Otis, the son of a sharecropper/Baptist minister, came out conservatively attired in a suit, although it may have been metallic-colored, with the pants cropped at the ankles in order to show his dance moves. Otis lead off the set with the up-tempo Sam Cooke number “Shake.” He followed that with his composition “Respect,” that he introduced as “a song a women, a friend, took from me as her own.” Otis’ band rhythm section the Mar-Keys, and the Memphis Horns, played the song at twice the usual speed.

The crowd of 100,000 was on their feet dancing—security told Otis he would have to get the crowd to sit on their seats, not stand on them. The band obliged with “I’ve Been Loving You Too Long.” The final tune was “Try a Little Tenderness,” which demanded an encore—an elongated, ad-libbed version of the same; thus ended a thirty-minute set and the evening.

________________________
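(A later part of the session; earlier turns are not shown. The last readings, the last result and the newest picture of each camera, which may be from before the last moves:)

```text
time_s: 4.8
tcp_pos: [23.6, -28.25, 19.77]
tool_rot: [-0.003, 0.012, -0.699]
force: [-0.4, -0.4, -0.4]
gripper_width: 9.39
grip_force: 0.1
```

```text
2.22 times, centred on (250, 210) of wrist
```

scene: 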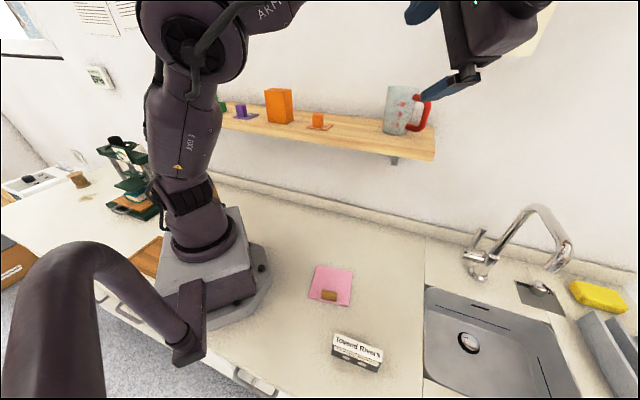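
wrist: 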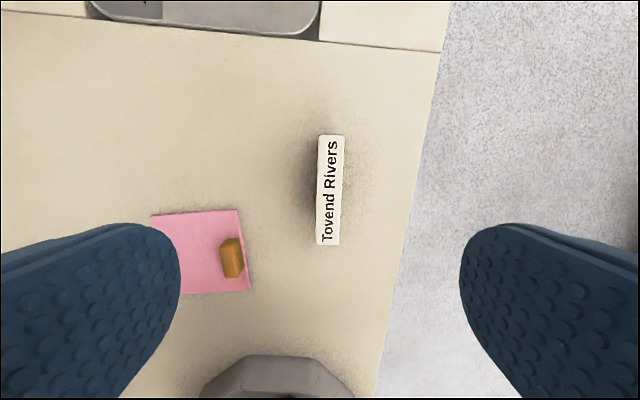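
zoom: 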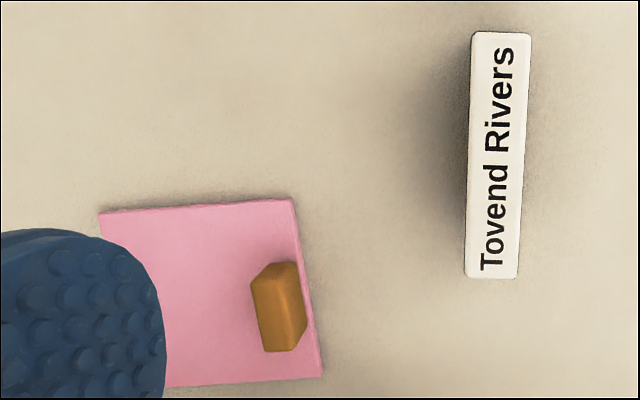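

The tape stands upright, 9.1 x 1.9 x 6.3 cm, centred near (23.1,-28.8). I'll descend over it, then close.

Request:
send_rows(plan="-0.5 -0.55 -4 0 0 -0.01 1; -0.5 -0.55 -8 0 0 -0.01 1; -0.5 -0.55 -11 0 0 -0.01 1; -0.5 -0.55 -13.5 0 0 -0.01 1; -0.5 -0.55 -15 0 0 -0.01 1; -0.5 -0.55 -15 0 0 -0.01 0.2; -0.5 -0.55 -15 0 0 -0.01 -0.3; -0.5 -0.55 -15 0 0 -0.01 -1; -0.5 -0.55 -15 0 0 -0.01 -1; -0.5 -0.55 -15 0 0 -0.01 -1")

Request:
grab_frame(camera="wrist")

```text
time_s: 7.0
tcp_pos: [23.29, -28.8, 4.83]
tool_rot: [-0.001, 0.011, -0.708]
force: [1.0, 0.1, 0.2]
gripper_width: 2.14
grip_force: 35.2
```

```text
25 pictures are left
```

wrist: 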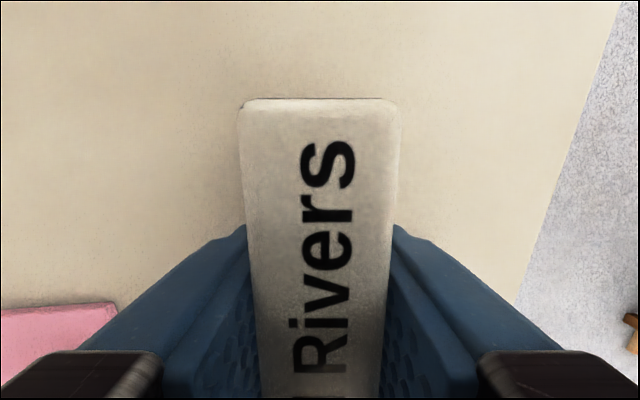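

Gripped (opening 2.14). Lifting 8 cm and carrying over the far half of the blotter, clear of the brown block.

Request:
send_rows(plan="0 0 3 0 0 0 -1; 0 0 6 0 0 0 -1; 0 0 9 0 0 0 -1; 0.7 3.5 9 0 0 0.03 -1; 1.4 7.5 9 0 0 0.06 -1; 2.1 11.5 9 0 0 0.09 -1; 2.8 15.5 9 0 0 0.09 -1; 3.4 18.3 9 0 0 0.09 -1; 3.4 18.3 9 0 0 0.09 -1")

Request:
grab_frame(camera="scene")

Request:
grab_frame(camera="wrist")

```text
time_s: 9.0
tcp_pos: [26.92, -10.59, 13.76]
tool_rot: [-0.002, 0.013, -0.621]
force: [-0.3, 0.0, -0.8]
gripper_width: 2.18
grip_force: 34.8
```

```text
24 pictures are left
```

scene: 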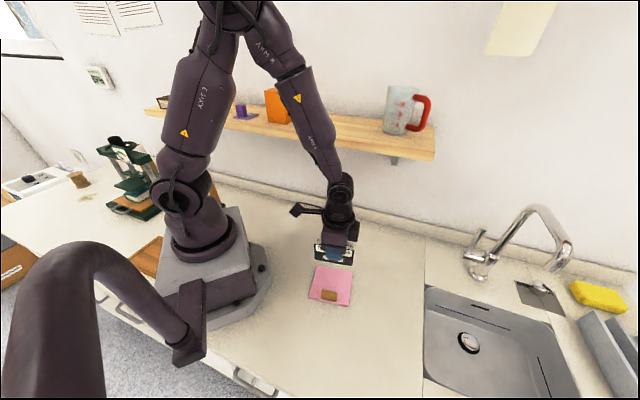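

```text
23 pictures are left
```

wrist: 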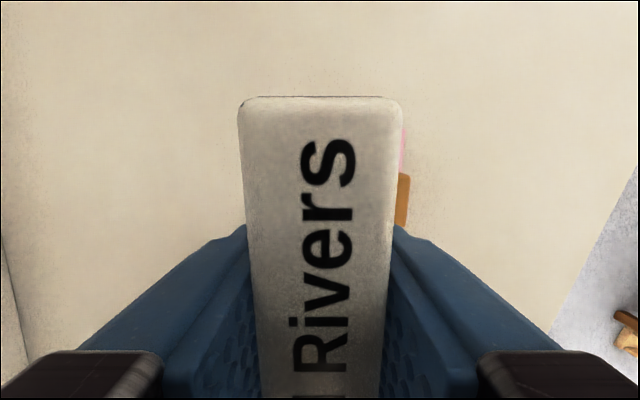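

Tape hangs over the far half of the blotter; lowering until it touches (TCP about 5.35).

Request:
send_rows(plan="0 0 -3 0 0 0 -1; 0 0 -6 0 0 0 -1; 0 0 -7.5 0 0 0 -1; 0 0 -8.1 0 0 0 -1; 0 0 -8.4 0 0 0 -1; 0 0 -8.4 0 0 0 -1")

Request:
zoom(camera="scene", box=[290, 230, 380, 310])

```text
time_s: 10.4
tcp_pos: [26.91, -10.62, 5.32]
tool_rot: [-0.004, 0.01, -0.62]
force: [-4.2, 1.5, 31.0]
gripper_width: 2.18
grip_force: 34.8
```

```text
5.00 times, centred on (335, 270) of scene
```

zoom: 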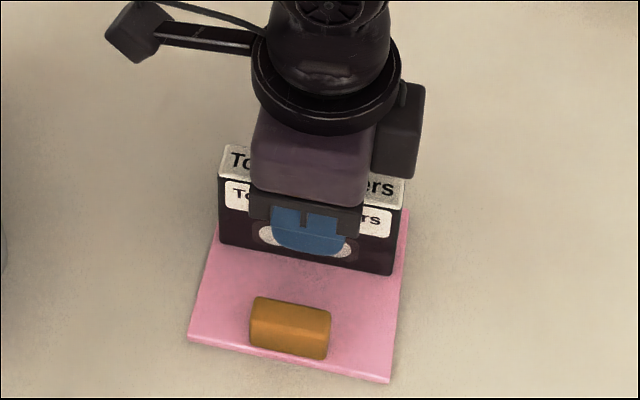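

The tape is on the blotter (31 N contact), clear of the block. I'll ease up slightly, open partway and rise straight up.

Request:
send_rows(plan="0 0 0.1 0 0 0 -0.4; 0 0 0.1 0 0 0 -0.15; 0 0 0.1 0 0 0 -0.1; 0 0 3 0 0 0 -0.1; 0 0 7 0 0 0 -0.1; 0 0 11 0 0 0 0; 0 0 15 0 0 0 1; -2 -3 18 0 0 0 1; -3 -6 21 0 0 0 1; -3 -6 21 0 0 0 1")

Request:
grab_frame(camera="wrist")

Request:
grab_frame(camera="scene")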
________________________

On Sunday, attendees got the Grateful Dead, The Who, and Jimi Hendrix on the schedule. Hendrix was to one-up Pete Townsend that night by pouring lighter fluid on his guitar and igniting it. Where were you then?

Also of note in this book is the ongoing contrast of the Berry Gordy-lead Motown Records mystique and the Jim Stewart/Al Bell label known as Stax Records. Stax was producing sides steeped in soulfulness–Booker T. & the MGs, Otis Redding, Sam and Dave, Eddie Floyd, Carla Thomas, and Isaac Hayes, while the pop-oriented Motown sound was directed primarily toward the white suburban audiences.

The Notes at books-end point to the book titles Otis! The Otis Redding Story by Scott Freeman and Soulsville, U.S.A.: The Story of Stax Records by Rob Bowman as providing valuable source material. Author interviews with Alan Walden (brother Phil was Otis’ lead manager) and aide Alex Hodges of the Walden Agency, Memphis musicians Floyd Newman, Wayne Jackson and Dennis Wheeler, and Stax executive Al Bell provide personal anecdotes adding to the book’s worthiness.

Ribowsky, Mark. Dreams to Remember: Otis Redding, Stax Records, and the Transformation of Southern Soul. Liveright Publishing Corporation: New York. 2015.